Powered by Seos smart card technology, the new Mason ID cards are initially being used for accessing facilities, residence halls, library and cafeteria services. The multi-technology readers and locks ensure the total system also works with the older magstripe ID cards still in use. Potential applications for the new Mason ID include cashless payment for the Washington D.C. transit system, time and attendance when at the gym, and even generating one-time password (OTP) soft tokens to allow students and faculty to access cloud applications, data and other services in the future.

Benefits

The university now has state-of-the-art facility security as well as real-time control when a lock-down or other changes are needed. They also can quickly and easily modify their access control system, including updating card privileges, revoking and replacing lost or stolen cards, and adding or removing applications, while the new ID card also frees the students to easily access so many aspects of campus life.

The move to a Seos-based technology solution has provided the university with more freedom of choice and the ability to add more applications as it scales in the future, while providing the confidence that the university is receiving the best-in-class security and privacy protection for its students and staff. In the coming years, George Mason has positioned itself to take full advantage of its ID system to extend not only the many uses for the Mason ID, but the form factor of the student ID itself.

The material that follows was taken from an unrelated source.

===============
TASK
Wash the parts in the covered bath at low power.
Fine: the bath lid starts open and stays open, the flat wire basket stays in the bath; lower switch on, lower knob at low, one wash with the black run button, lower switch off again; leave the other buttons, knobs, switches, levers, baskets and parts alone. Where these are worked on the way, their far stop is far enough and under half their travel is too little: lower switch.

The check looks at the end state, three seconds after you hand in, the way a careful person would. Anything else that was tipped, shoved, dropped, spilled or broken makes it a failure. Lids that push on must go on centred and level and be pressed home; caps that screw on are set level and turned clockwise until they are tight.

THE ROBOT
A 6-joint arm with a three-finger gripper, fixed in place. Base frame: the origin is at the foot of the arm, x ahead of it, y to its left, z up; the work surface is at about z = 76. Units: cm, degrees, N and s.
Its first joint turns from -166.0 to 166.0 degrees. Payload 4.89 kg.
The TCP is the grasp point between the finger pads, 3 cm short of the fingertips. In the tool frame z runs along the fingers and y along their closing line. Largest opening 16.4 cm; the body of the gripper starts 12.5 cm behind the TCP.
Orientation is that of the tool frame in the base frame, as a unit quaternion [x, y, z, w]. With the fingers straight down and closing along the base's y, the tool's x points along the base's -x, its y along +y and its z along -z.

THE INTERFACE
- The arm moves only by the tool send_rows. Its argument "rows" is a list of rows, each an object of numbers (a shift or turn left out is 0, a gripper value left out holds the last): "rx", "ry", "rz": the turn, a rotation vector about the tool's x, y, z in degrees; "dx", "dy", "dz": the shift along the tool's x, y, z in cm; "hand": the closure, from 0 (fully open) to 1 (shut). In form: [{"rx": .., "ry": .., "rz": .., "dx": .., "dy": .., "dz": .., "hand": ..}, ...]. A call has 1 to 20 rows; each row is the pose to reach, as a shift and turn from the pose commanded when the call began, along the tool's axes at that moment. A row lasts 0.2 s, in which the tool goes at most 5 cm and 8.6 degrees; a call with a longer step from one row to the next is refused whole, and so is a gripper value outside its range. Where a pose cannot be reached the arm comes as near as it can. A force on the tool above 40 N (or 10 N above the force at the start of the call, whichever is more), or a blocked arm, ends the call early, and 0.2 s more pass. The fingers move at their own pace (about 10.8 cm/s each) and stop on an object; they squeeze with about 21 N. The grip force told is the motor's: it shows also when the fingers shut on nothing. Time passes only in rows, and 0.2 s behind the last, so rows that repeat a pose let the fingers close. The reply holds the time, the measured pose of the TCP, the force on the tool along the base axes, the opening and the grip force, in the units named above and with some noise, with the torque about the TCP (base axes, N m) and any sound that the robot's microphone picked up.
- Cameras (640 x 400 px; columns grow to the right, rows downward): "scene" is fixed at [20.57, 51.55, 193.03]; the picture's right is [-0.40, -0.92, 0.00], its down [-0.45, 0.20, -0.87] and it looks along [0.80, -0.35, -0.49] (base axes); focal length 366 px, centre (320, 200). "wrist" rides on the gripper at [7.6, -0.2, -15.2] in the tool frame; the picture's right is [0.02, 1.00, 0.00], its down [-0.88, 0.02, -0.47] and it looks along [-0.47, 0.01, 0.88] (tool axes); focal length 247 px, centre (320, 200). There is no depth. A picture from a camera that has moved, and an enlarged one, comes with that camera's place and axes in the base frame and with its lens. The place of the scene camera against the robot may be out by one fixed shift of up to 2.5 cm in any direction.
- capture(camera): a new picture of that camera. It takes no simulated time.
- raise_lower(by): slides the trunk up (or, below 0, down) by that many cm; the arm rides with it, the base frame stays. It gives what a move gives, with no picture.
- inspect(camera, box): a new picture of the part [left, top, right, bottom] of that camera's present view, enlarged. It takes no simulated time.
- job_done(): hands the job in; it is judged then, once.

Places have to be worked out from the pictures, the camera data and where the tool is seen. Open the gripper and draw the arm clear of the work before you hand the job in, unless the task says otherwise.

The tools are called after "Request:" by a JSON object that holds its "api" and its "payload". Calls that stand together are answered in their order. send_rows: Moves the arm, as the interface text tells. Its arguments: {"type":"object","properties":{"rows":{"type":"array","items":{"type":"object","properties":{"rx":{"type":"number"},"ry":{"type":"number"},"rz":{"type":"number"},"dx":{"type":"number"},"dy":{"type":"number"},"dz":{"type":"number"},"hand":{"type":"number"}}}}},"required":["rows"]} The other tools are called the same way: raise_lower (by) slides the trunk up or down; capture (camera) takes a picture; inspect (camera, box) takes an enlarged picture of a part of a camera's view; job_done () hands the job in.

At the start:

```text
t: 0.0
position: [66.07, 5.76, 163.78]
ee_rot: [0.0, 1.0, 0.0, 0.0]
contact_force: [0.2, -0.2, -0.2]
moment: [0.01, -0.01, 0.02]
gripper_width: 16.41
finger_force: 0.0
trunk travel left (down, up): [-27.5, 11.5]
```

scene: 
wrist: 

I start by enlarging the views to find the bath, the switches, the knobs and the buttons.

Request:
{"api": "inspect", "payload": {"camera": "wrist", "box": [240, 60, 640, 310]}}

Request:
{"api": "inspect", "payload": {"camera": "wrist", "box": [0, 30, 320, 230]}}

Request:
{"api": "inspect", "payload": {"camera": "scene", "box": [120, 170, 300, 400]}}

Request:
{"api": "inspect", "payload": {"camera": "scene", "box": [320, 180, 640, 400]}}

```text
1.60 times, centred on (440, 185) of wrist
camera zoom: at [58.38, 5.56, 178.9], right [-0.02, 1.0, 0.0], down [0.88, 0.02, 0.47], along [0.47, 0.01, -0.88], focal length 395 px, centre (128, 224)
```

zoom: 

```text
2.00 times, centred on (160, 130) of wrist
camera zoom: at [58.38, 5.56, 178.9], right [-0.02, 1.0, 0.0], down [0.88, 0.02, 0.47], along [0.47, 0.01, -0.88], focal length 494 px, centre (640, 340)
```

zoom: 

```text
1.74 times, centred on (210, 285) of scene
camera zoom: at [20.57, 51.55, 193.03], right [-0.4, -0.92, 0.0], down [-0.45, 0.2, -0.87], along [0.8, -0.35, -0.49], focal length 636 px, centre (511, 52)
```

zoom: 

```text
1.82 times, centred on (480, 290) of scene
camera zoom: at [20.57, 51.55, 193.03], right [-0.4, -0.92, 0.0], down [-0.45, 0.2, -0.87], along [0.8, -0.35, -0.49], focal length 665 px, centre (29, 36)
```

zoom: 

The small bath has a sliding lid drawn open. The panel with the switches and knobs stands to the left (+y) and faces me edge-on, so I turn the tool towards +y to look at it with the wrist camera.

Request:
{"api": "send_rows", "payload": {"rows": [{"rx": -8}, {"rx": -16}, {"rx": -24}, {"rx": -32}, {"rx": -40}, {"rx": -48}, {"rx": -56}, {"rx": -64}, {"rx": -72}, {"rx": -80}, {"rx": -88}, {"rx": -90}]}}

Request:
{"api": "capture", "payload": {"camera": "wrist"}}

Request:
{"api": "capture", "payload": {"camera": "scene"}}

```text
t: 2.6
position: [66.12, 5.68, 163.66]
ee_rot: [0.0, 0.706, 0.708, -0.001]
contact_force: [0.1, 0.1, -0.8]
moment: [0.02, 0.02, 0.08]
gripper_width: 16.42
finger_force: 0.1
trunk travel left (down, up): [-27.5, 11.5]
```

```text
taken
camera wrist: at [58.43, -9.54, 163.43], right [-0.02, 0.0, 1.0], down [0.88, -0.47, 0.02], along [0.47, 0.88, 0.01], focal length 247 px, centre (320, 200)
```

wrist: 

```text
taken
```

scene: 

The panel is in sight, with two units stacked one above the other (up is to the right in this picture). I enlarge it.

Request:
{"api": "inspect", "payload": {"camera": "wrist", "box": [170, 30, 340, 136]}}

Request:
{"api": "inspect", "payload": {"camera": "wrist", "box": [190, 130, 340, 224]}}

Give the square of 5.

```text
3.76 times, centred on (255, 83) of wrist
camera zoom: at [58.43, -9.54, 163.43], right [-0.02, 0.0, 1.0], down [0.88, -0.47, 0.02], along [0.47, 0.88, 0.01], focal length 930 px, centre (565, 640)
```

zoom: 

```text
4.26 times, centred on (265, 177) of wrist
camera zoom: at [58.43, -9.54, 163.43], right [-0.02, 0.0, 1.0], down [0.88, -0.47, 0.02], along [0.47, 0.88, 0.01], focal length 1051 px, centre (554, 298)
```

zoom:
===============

“For us, Seos is a short step; we want bigger, better, newer, faster. We know mobile credentials are coming, and we want to be positioned. We know our readers are already there, so the ability for us to leverage mobile credentials and send those to the phone will be our next step,” stated Danny Anthes, Senior Manager of Information Technology with George Mason University. “I think Seos goes beyond just door access; it allows us to manage the credentials better and put the destiny of the department back into their own hands.”